[Excerpt provided]
Vado subito al punto!

Molti pianisti si cullano del fatto che studiando lentamente risolveranno tutti i loro ostacoli tecnici.

Alcuni addirittura credono che eseguire un brano ripetute volte, a metronomo e lentamente possa poi miracolosamente far svanire tutti i difettini tecnici.

Ciò non è assolutamente vero, o almeno non in questi termini.

Come detto poco fa, è utilissimo lo studio lento… ma a cosa? 

Ci siamo chiesti a cosa si riferiscono Brugnoli e Sandor? Soprattutto in questo caso lo studio deve essere mirato e deve puntare ad un obiettivo ben preciso.

Purtroppo non basta accendere il metronomo e suonare da capo a fondo un brano lentamente e sperare di riuscire ad eseguirlo correttamente a velocità, in poco tempo!

Infatti, nella citazione riportata di sopra, Sandor continuava ammonendo gli studiosi:

Il suonare lentamente non è un fine, ma è il mezzo che ci permette di eseguire i movimenti richiesti con un sufficiente grado di coscienza e di controllo. Di conseguenza, nel momento in cui un determinato passaggio viene eseguito con facilità, sotto un perfetto controllo, e non ha bisogno di rallentamenti di ritmo, possiamo anche accelerarlo!

Ad ogni gruppo di note, a ogni nota, dobbiamo dedicare il tempo che essi richiedono; ma non è necessario continuare a ripeterlo in tempo lento e regolare solo perchè lo abbiamo cominciato lentamente; sarebbe una pura e semplice perdita di tempo.

Diciamo pure, che lo studio deve avvenire al tempo più veloce possibile compatibilmente con il perfetto controllo dei movimenti richiesti”. 

Quanto è chiaro ed attuale Sandor in ciò che dice.

Quanto ci ammonisce rispecchia assolutamente le cattive abitudini di molti studenti. Ci siamo passati tutti.

Allora è il momento di abbandonare questa cattiva abitudine e studiare al pianoforte nel modo migliore.

Cosa vuol dire questo? Vuol dire di puntare ad un obiettivo preciso.

[Data segment]
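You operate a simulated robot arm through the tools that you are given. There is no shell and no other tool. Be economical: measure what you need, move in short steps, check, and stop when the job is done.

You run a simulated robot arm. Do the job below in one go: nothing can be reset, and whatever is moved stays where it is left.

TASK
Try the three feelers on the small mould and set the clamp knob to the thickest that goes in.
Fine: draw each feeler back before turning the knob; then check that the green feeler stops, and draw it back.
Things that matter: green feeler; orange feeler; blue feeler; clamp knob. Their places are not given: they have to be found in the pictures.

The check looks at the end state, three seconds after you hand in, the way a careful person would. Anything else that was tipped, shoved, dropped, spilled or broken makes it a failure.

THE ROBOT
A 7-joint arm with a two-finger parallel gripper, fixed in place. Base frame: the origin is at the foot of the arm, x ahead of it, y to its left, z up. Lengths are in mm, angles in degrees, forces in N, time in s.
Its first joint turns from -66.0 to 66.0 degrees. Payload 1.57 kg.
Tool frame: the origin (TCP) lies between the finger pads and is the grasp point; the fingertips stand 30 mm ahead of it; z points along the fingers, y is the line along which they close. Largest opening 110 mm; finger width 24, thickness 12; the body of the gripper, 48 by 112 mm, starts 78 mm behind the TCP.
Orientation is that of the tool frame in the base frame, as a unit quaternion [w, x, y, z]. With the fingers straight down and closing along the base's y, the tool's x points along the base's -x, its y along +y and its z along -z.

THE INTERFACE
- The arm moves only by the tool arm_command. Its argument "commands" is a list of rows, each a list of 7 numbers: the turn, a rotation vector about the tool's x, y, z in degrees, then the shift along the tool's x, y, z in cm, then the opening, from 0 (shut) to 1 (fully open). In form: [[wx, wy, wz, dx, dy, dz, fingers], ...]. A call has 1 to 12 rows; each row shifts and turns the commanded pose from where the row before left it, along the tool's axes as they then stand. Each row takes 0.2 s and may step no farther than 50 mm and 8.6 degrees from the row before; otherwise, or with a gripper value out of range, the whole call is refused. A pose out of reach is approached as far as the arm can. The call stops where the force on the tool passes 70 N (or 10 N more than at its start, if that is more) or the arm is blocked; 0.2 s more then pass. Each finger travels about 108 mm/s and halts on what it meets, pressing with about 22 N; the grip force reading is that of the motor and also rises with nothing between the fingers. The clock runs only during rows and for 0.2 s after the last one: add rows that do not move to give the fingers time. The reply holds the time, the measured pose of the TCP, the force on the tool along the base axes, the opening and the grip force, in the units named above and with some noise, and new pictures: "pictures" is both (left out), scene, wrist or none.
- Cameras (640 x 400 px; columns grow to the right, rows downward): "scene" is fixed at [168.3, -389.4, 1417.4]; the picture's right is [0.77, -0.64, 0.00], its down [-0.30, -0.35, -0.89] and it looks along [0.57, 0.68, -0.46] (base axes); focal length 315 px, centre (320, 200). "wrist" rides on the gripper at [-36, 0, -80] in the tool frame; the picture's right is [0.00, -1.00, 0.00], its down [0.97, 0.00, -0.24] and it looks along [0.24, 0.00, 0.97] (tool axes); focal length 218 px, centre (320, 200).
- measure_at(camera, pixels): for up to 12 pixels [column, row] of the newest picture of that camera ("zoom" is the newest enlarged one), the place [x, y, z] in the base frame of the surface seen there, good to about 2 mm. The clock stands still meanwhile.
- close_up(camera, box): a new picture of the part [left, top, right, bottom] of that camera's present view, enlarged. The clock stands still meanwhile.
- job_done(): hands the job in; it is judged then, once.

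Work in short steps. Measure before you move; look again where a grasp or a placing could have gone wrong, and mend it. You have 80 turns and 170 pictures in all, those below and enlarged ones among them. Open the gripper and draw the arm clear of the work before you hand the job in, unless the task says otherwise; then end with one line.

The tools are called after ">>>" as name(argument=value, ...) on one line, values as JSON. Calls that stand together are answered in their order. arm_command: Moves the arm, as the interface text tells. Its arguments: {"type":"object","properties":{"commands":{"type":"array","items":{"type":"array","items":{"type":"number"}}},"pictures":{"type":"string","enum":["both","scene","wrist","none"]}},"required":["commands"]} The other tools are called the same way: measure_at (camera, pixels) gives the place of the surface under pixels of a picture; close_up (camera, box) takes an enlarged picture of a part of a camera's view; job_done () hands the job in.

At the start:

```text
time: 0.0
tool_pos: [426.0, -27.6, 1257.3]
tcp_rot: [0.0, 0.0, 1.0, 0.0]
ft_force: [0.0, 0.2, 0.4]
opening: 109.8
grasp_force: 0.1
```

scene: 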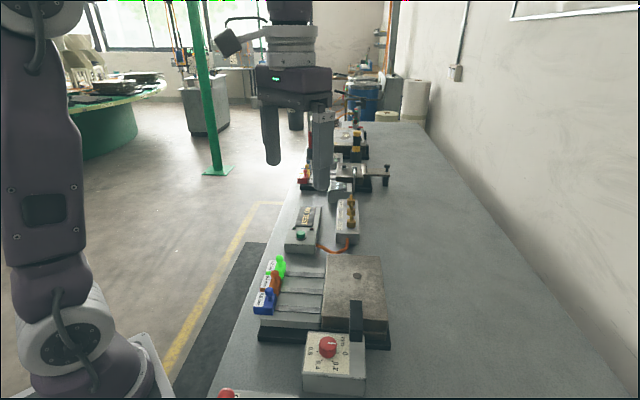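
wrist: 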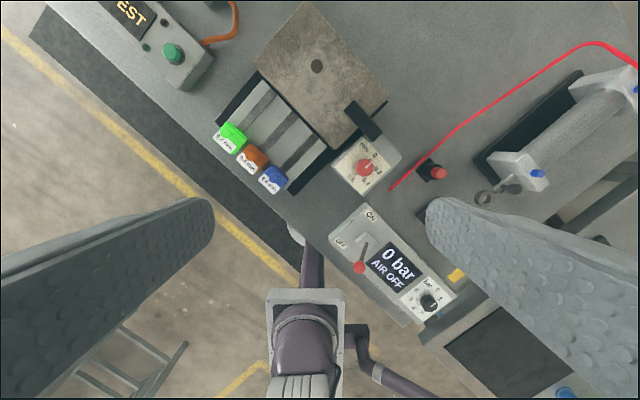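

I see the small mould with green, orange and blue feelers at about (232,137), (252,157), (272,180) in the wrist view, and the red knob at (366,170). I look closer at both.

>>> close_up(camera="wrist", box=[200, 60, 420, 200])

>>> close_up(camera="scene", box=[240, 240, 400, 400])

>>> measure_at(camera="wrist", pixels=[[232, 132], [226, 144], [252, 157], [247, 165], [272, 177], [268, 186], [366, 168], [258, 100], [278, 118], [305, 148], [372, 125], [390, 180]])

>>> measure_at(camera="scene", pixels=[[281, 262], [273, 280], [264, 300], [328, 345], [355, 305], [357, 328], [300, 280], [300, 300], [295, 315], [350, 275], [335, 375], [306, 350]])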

[To be done] Reproduce the wording of the excerpt provided between "Alcuni addirittura credono" and "i difettini tecnici.", with both ends included.

[Answer to this exercise]
Alcuni addirittura credono che eseguire un brano ripetute volte, a metronomo e lentamente possa poi miracolosamente far svanire tutti i difettini tecnici.